- [THE REQUEST]: Write the next part of the page text, the one that starts with "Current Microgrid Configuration".

- [PAGE TEXT]:
Current Microgrid Configuration


Eigg relies on three different types of renewable power sources, back-up diesel generation and a battery bank. Each has a nominal rated power that characterises its power output.


Eigg Electric has a directive to keep the island as autonomous as possible. With this in sight, islanders are trained to perform maintenance on all the renewable sources to date. Only when more complicated repairs are necessary the supplier of the system comes to the island and shares the solution with the local technicians.


Eigg’s power systems quick reference table.

On Eigg’s current electrical diagram all energy production methods are shown along with generic representations of consumers (residential and business/community). Although there are other inverters in the system, the one represented above the battery bank is of note for two reasons: it limits the power flow to/from the batteries at 60 kW and it is responsible for the command signal (represented in a dashed red line) to the diesel generators. Each of the generation and storage system present will be discussed individually.

Photovoltaic Panels


Photovoltaic panels generate electrical energy by absorbing the radiation emitted by the sun. Three PV arrays were installed throughout the years, each having 10, 21 and 22 kW of rated power respectively. They are as described below:


  1. The 10 kW array consists of 60 x BP Solar BP3165S PV modules wired in series of six strings of 10 modules which are connected to one SMA Sunny boy SB-3000 each.
  2. The first expansion of 21 kW  consisted of 126 x BP SOLAR BP4180 180W PV modules connected to 3 x SMC-7000HV inverters.
  3. The latest expansion of 22 kW included 90 REC Solar REC 250PE 250W PV modules connected also to 3 x SMC-7000HV inverters.



As seen in the graph opposite, PV panels are most effective in the summer months, and so not ideal for renewable heat in winter.


Generation by Eigg's PV arrays over the year 2014. This graph was created using real data from Wind & Sun.



The Isle of Eigg has three hydroelectric systems: one large 100kW and two small 6kW rated power generators.


This system uses the potential energy on a water column to drive an electric generator.


The “large hydro” on Eigg is a run of river impulse Gilkes generator with a water column (head) of 124m  high and a pipe length of 800m acting on an impulse turbine. This hydro scheme allows for flow through it even if no energy is required. This bypass was implemented to ensure there was no environmental impact from blocking the river, and the system is designed to maintain a minimum flow.

- [INFORMATION SUPPLIED]:
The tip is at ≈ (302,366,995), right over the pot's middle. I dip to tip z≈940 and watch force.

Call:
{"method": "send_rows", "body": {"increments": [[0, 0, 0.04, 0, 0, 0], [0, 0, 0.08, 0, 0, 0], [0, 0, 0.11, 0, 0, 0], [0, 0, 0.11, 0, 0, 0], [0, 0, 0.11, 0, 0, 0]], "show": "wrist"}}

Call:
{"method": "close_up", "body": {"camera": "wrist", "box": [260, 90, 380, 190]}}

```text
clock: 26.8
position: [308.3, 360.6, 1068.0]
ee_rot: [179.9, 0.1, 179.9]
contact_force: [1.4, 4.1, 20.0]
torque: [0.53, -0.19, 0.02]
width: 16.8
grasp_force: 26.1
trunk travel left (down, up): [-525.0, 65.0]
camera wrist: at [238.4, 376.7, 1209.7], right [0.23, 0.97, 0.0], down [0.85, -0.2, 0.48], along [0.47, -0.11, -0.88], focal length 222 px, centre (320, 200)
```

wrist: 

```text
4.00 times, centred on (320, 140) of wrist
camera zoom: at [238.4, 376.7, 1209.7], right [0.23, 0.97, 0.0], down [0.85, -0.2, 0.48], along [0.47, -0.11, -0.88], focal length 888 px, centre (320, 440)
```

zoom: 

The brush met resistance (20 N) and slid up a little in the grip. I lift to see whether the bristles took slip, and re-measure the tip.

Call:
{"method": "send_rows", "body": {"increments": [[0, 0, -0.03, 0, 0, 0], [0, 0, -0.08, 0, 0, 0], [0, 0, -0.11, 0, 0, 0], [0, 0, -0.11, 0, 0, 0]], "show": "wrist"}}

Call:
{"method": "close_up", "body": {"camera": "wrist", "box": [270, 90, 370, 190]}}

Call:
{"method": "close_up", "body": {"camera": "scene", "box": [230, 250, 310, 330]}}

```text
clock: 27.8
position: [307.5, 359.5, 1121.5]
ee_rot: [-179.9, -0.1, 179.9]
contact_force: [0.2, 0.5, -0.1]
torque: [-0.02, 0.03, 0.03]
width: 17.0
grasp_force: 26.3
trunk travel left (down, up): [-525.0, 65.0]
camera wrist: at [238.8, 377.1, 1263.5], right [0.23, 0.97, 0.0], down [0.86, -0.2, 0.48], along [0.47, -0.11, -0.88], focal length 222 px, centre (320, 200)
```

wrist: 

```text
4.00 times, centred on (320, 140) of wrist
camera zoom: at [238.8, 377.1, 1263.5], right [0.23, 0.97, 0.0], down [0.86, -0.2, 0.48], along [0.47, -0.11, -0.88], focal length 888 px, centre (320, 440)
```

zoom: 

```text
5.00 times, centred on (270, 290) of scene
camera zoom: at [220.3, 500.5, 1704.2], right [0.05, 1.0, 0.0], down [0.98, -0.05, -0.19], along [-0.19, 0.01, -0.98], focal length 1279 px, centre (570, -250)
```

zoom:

- [EXERCISE OUTPUT]:
The energy produced by this hydro scheme is limited by the network frequency, therefore power is only produced by it when there is demand for it. Additionally, it depends on the rain that is more abundant on the winter, resulting in a greater energy generation on said season.




Large run of river hydro


internal parts and external view of small 6kW hydro.

wind power


Onshore wind speeds vary and so the generated power is also stochastic and unpredictable. Therefore, reliability on wind is low to avoid power loss when there are days without wind. There is no major variation in wind generation between summer and winter months - only a slight increase in winter is observed.


The wind farm also produces large amounts of excess energy, which may be considered as a by-product. The electric network must consume or store the energy it produces in the same instant it is produced. Otherwise there may be potentially damaging frequency or voltage oscillations.


Eigg’s current wind instalments

diesel generators


The island has two 64kW back-up diesel generators that are used to supply additional power in case renewable generation under-performs. In reality, the second generator is used as a back-up for the first for added security.


When the battery bank charge state falls bellow 50% and demand remains greater than production, the inverters send a signal to the stand-by diesel generator to run. When the charge state gets above 90% then the diesel generators are turned off.


Therefore the renewable penetration (the percentage of renewable electricity being used as measure of total electricity) correlates to how much energy the diesel generator has contributed to the island’s grid. It is desirable that the generators run as infrequently as possible in order to optimize the usage of renewables and avoid releasing additional CO2 to the environment.


Currently the island has a near 90% yearly renewable penetration. Meaning that the diesel generators are usually responsible for only 10% of the power on the island’s electrical grid.

Eigg's two diesel back-up generators, currently supplying approximately 10% of the yearly supply.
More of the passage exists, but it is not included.